Periodic Reporting for period 4 - reLIVE (Unraveling complex organ regeneration through live imaging and molecular profiling approaches)
Reporting period: 2021-07-01 to 2022-12-31
1) Discovering the so-called progenitor cells that contribute to re-making the regenerating leg. To identify these, we marked cells using fluorescent proteins and developed methods to track them under the microscope during the entire course of leg regeneration, which lasts approximately one week. This involved optimising microscopic methods and developing computer software that uses deep learning (a form of artificial intelligence) to facilitate the accurate tracking of cells over very long periods.
2) Discovering the cellular composition and microanatomy of Parhyale crustacean legs and testing whether regeneration produces faithful replicas of the original structures. We described at least 15 cell types with distinct molecular signatures and 8 different types of sensory organs on the surface of these legs, which are all regenerated with striking fidelity.
3) Describing how legs respond to injury, activating new sets of genes in different phases of regeneration. We explored parallels in the way different animals regenerate their legs, including distinct phases of wound healing and leg formation, and an active involvement of nerves.
4) Comparing how legs develop in the embryo with how they regenerate in adult stages. We were interested to find out whether these two processes, which generate identical structures, unfold in similar ways, or whether each is driven by distinct mechanisms. We performed these comparisons at two levels: we compared the sequence of activation of genes (transcriptional responses) and the behaviour of cells during the course of leg development (in embryos) and regeneration (in adults). Unexpectedly, we found that embryonic development and regeneration generate the same structure using different routes.
Genetic approaches: A significant part of our efforts was dedicated to developing new genetic tools, such as fluorescent markers for labelling different cell types and tools for stably labelling cell lineages. We tried several approaches which were ultimately unsuccessful (including CRE reporters, gene traps and CRISPR-mediated knock ins), and developed alternative strategies to overcome these failures (e.g. live imaging and post-staining using antibodies).
Transcriptional profiling approaches: To characterise the molecular changes that take place during regeneration, we applied transcriptional profiling techniques (RNAseq) on 120 individual leg samples covering the first 6 days of regeneration. To compare the transcriptional dynamics of develpment and regeneration, a similar dataset was obtained during the course of leg development in embryos. In parallel, we established single-cell transcriptional and chromatin profiling approaches, which served to characterise the diversity of cell types present in Parhyale legs, and to identify specific molecular markers (from snRNAseq) and putative regulatory elements (from snATACseq) for each cell type. The latter serve to develop fluorescent markers that will be used to track their regenerative progenitors by live imaging.

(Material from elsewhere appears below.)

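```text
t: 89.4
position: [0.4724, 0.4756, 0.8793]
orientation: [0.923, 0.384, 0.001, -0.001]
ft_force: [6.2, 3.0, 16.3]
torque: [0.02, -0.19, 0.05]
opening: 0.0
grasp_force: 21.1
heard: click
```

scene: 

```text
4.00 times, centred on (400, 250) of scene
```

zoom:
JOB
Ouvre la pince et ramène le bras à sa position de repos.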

Nerve ablation: The nervous system has been implicated in the control of regeneration in several animals and we want to compare its role across different species. We used a pulsed UV laser to ablate the nerves of Parhyale legs and we studied the effects of this leg denervation on regeneration by live imaging. We found that nerves play distinct roles in early stages of wound healing and in later stages associated with cell division and the formation of the new leg.
1) We established a robust method for live imaging of regeneration at cellular resolution, which encompasses the entire time course of leg regeneration (up to 10 days post amputation).
2) We developed software for semi-automated cell tracking based on interactive deep learning (sparse manual annotation, followed by deep learning, and proofreading); the software is publicly available via github (https://elephant-track.github.io).
3) We established single-cell and bulk transcriptomics approaches in the context of Parhyale leg development and regeneration. The datasets that we generated, including an atlas of cell types and time series of single-limb transcriptional profiles covering 5-6 days of leg development and leg regeneration, are valuable resources for future studies in the field.
4) We demonstrated that regenerated legs are faithful replicas of the original legs they replace. They are indistinguishable in terms of cellular composition, the molecular profiles of constituent cell types, overall morphology, and the detailed microanatomy and function of the external sensory organs.
5) In spite of the high fidelity of regeneration, we showed that the transcriptional dynamics of leg development and regeneration differ, and cannot be aligned in a coherent manner. This suggests that development and regeneration follow different routes to generate the same structure. This is an unexpected and provocative idea which we will continue to explore at the level of gene regulation.
6) We demonstrated that nerves play an essential role in at least two distinct phases of regeneration, in early wound healing and at the onset of cell proliferation and morphogenesis.